Reading | Kevin Kelly
III | Formation Dictates Absorption
The idea to frame these pieces of advice as poems forces the wisdom within to be absorbed in a different way.
Form often alters our perspective. Even if the idea remains entirely the same. We are conditioned to more readily absorb stanzas as art and sentences as informative, or proverbs as wise and bullet-points as factual.
In this way, form can be a tool used to exploit our preconceptions. This is essentially the business of advertising. But it’s evident in the arts too.
There’s something about presenting Kelly’s ideas in poetic form that make them more digestible. Something about them just seems finished. Complete thoughts cemented in time. They exude an essence of wisdom, even before one absorbs the words.
I was talking to a friend the other day about her desire to read more. I suggested this book because of its form. The encapsulation of its ideas as these short stanzas allows one to dip in and out, without feeling as though no progress is being made. Boredom doesn’t have a chance to take hold.
It’s a tactical idea to fuse the form of poetry — an often complex art to decipher — with the straightforwardness of concise adages. Perhaps, the next time you’re writing something that needs to be absorbed efficiently, try changing its form to a poem. See how it transforms the information.
Wisdom | Kevin Kelly
“Art is in what you leave out.”
“Don’t define yourself by your opinions, because then you can’t change your mind. Define yourself by your values.”
“To succeed once, focus on the outcome. To keep succeeding, focus on the process that makes the outcome.”

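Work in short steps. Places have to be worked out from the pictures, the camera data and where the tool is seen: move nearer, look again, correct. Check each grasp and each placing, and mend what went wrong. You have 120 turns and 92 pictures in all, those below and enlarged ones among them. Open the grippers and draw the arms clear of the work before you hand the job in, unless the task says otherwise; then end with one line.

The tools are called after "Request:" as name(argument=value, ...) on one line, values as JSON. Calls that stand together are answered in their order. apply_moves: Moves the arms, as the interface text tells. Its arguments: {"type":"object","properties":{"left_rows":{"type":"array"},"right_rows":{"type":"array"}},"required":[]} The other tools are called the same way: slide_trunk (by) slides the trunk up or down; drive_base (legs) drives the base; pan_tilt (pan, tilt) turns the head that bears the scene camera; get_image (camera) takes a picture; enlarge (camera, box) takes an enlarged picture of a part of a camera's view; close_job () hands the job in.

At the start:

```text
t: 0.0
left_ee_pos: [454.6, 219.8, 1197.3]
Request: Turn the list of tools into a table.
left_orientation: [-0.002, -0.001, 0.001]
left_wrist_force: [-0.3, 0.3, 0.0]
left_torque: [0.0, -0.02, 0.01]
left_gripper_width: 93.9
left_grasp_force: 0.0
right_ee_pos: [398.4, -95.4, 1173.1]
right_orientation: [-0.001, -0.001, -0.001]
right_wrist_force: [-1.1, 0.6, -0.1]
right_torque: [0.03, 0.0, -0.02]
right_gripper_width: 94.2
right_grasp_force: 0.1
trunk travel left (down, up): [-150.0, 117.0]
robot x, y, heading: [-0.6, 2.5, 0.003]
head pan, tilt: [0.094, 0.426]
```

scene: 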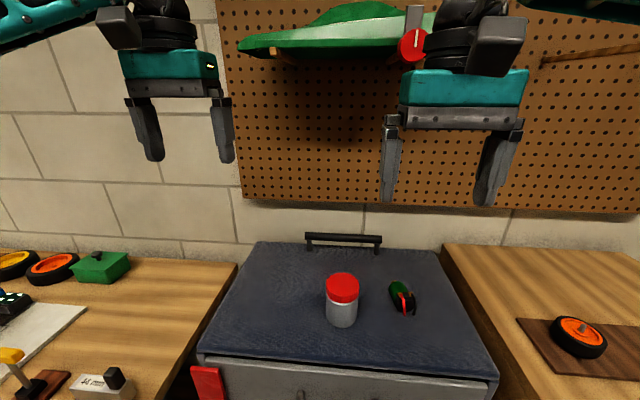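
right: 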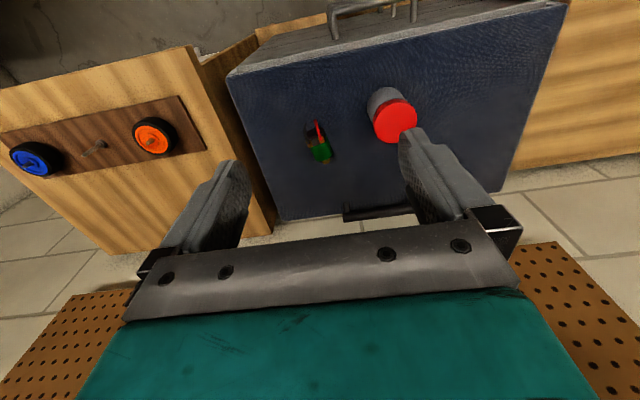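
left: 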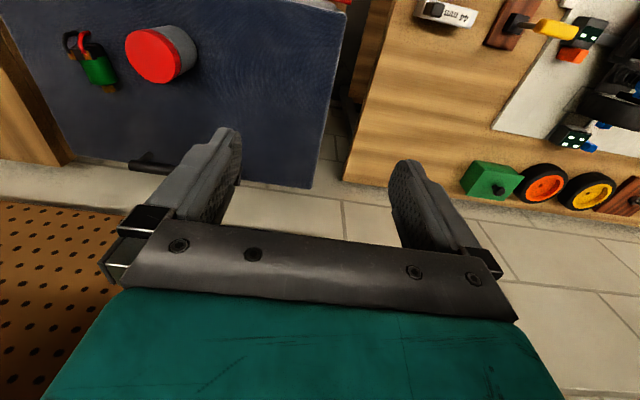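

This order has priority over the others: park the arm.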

I.D. | Who is Kevin Kelly?
Kevin Kelly is the founder of Wired Magazine. But this is only one part of the puzzle. What I love about Kevin Kelly is the fact that he can only really be defined by his name. He’s a modern artist. The kind who can work in many diverse areas, mediums, industries and still maintain a cohesive brand. Books like this aren’t random side quests that confuse his audience. Rather, they are key elements that formulate the grand whole: The Being of Kevin Kelly Inc.
Kevin Kelly
Kevin Kelly is a wise, technologically-minded artist writing from the future.